Pataudi too had been that. In fact, Shahid Siddiqui, editor of Urdu weekly Nai Duniya, believes Pataudi presided over the Indian team in much more fluid and uncertain times. “When Pataudi batted, Muslims would pray, with tears in their eyes, I remember,” says Siddiqui. “In fact, the 1971 war with Pakistan was the watershed for Indian Muslims. The illusion of Pakistan as protector of Muslims was shattered.” Bangladesh was born, discrediting the two-nation theory.

Among Muslims, those not wedded to the idea of India were deprived of an alternative, competing nationality. Siddiqui says such Muslims used to migrate to Pakistan even in the 1960s—the cricketer Asif Iqbal, for instance, did so in 1961. Post-1971, Indian Muslims had no choice but to fight for a place in India. “Azhar was the face of the confident Indian Muslim,” says Siddiqui.

But for Azhar, unlike Pataudi, there was also a fall from grace. And it was not merely because he was accused of match-fixing. Most people Outlook spoke with—man on the street, cricketer or expert—emphasised that his divorce was more damaging than the match-fixing allegations. Take Delhi sales executive Uvais Karim, 29, who says he has no doubt that Azharuddin’s biggest mistake was to divorce his first wife. Karim wonders if there was any truth in the match-fixing allegation. Former Uttar Pradesh bowler Obaid Kamal agrees, “The veracity of those allegations can be doubted. But the divorce is a fact.
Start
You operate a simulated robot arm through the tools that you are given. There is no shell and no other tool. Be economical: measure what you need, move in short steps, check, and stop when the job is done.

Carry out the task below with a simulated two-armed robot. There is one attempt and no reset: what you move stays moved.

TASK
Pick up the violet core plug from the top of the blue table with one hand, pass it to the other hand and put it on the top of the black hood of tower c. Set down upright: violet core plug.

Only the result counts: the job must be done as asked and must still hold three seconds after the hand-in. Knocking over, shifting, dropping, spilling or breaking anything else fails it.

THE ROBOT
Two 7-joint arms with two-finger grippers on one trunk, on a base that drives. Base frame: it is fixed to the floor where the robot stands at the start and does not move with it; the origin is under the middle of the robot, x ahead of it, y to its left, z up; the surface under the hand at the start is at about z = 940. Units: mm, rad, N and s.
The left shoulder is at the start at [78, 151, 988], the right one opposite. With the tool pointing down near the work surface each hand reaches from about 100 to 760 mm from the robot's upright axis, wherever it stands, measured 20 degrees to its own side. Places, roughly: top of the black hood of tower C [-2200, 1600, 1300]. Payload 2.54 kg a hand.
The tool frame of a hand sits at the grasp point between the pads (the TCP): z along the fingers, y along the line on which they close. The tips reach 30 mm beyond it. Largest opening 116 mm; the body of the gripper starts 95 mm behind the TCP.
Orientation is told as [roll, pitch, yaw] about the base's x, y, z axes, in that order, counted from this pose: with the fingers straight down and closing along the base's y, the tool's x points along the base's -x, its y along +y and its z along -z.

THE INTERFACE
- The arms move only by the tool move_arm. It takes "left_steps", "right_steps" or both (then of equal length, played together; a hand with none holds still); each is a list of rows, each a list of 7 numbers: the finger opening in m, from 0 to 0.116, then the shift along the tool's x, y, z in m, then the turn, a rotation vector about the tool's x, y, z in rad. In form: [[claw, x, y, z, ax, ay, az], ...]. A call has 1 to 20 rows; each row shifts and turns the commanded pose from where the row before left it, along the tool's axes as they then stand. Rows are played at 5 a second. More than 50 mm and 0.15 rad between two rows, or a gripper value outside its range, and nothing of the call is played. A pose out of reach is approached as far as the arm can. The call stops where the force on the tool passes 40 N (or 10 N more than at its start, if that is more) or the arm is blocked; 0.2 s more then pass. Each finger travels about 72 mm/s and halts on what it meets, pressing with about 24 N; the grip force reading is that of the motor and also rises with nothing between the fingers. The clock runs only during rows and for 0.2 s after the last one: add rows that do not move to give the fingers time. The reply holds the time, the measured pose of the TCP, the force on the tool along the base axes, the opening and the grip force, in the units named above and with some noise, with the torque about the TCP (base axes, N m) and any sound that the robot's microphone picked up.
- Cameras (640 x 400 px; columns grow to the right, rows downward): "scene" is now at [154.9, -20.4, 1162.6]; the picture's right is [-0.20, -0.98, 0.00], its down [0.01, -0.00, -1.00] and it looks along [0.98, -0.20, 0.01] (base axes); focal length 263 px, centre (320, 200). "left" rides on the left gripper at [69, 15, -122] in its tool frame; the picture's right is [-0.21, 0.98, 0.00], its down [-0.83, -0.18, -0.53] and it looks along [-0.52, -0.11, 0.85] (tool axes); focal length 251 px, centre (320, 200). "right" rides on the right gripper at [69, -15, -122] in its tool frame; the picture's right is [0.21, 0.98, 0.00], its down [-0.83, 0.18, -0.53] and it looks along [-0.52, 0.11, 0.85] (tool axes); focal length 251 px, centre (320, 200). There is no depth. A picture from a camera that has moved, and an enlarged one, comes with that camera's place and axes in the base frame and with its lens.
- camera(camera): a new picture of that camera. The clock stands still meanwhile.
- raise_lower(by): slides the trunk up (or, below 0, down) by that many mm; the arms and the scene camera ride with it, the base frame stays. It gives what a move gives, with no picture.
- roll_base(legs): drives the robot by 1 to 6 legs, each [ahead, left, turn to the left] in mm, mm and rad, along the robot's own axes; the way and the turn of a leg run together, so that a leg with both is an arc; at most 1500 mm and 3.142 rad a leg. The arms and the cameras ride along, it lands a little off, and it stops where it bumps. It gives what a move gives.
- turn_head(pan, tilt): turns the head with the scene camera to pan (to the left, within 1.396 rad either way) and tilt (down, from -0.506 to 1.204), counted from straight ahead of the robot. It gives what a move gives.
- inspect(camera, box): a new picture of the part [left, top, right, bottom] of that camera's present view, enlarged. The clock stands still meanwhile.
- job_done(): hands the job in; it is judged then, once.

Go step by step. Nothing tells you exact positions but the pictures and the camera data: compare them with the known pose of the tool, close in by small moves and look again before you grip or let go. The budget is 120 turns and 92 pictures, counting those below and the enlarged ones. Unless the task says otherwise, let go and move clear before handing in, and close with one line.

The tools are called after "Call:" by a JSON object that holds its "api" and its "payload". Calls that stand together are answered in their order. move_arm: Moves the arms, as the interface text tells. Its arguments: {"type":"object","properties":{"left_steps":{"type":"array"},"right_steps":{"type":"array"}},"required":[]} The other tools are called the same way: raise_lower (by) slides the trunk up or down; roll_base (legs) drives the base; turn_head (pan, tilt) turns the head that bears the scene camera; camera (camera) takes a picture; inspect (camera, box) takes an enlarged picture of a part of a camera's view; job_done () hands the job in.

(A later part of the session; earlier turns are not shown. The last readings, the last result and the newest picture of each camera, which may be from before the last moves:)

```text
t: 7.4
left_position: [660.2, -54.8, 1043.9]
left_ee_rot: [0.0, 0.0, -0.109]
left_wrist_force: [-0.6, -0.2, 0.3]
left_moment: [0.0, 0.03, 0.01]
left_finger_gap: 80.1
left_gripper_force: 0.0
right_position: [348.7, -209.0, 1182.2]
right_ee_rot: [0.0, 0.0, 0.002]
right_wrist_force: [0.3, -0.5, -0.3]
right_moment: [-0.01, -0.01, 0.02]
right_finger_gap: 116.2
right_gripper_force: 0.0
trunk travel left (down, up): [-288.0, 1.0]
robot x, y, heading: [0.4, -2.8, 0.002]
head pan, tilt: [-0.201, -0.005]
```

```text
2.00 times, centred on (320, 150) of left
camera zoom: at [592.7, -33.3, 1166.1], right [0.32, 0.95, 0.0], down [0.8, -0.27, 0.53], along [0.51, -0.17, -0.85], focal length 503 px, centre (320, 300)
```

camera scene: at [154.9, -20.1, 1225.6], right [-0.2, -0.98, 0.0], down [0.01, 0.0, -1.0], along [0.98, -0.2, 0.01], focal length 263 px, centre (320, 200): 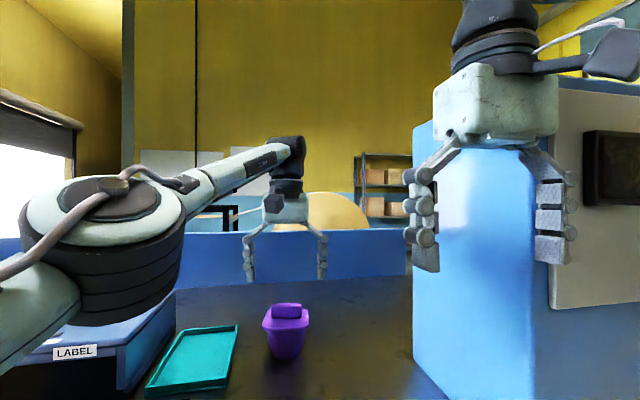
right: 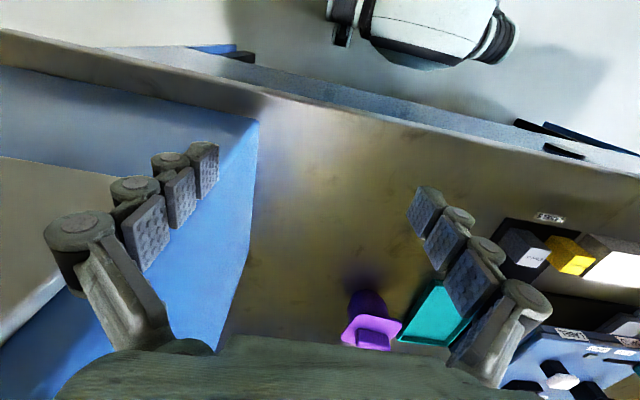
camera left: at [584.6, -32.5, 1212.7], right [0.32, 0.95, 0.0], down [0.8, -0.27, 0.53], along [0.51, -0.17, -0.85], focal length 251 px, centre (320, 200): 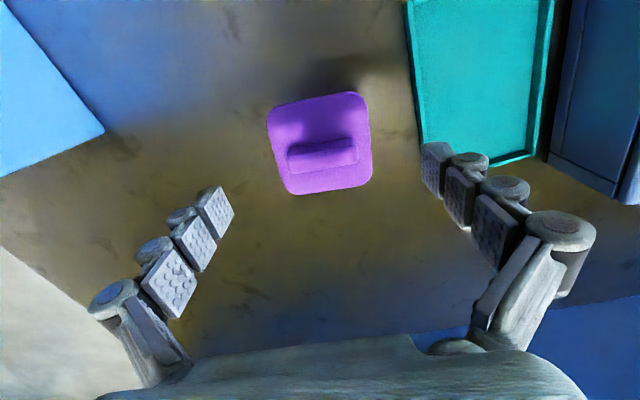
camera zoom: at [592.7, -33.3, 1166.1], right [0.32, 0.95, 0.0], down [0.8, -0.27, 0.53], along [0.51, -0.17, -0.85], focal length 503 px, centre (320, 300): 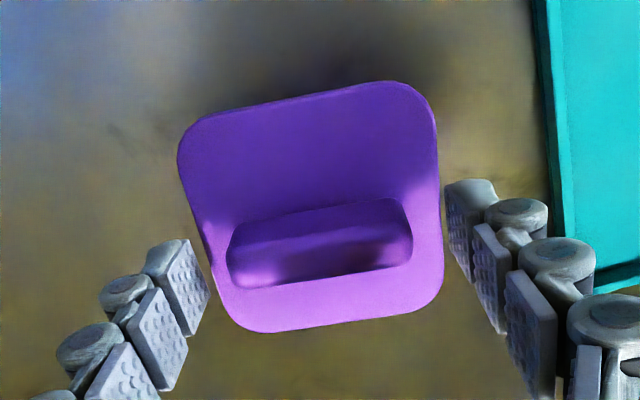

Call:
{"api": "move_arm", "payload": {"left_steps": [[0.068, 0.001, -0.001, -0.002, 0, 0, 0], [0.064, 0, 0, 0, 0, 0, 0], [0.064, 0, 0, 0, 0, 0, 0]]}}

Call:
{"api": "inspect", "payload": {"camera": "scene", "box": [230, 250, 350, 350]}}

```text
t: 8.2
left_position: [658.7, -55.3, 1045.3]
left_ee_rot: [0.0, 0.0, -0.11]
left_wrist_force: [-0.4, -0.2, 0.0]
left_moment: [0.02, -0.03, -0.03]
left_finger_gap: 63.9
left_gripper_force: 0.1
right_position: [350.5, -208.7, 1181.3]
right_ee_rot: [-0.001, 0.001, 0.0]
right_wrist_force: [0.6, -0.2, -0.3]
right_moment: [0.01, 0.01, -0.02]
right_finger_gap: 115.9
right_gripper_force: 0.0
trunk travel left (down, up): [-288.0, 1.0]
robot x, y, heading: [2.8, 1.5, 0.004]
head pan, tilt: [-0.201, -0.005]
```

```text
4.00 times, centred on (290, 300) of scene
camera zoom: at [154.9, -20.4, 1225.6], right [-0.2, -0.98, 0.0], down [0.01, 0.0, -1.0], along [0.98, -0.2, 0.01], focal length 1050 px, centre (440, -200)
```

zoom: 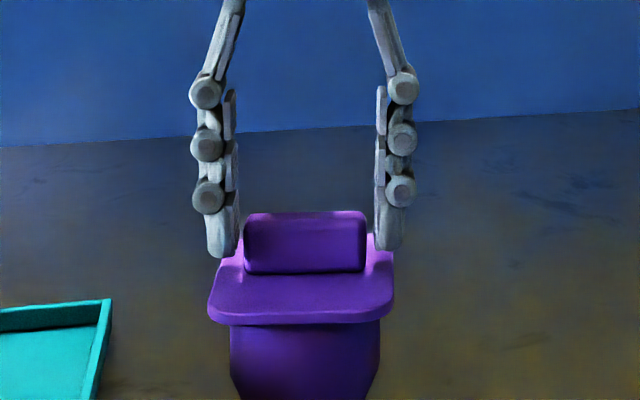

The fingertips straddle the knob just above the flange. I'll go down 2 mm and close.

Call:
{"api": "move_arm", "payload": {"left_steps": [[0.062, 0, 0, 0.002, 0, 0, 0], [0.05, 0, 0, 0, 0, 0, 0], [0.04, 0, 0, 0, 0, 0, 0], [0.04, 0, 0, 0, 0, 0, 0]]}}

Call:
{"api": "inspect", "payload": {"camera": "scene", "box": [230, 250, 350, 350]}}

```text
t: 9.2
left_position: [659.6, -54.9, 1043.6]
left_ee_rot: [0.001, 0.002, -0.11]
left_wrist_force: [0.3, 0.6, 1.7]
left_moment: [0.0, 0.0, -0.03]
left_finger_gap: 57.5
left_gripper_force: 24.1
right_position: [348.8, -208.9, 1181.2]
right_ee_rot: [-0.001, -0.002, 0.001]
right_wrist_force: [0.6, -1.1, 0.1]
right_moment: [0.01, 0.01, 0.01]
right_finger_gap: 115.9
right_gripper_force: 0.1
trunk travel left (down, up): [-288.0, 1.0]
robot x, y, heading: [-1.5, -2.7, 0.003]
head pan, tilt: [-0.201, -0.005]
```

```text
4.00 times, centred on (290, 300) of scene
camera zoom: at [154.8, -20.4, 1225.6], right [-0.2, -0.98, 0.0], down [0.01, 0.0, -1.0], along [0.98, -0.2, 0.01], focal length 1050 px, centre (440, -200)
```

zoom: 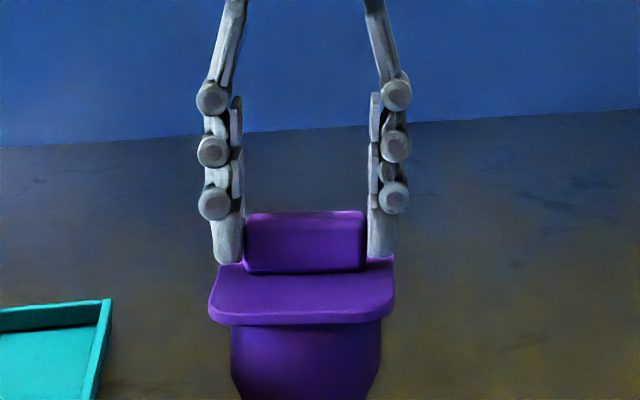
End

Everyone asks me why he did it. I’ve had to explain to thousands of people that he had reasons.”

Imtiaz Ahmed too says Azharuddin’s divorce ended the period of obsession, he was idolised no more. Before that he was extraordinary; now he was shown to be quite fallible like anyone else. “Personally, I believe he tried to settle it as amicably as he could,” Ahmed adds. “But the divorce and his second marriage have stuck in the Muslim mind.”
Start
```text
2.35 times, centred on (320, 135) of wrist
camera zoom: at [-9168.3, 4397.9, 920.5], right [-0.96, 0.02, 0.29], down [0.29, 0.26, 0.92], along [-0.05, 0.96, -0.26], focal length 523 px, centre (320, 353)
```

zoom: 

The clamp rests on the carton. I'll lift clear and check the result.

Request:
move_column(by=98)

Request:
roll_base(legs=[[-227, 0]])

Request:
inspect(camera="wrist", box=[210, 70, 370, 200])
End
Happily for him, so has all the good work he did on the cricket field. Nine years after he last played for India, Azhar still causes a minor melee when he steps out on a street in Hyderabad; it’s why he could win an election from Moradabad, UP. Azhar is the reason why the likes of Karim or Sattar—perhaps lakhs like them—picked up bat and ball and dreamt of playing for India.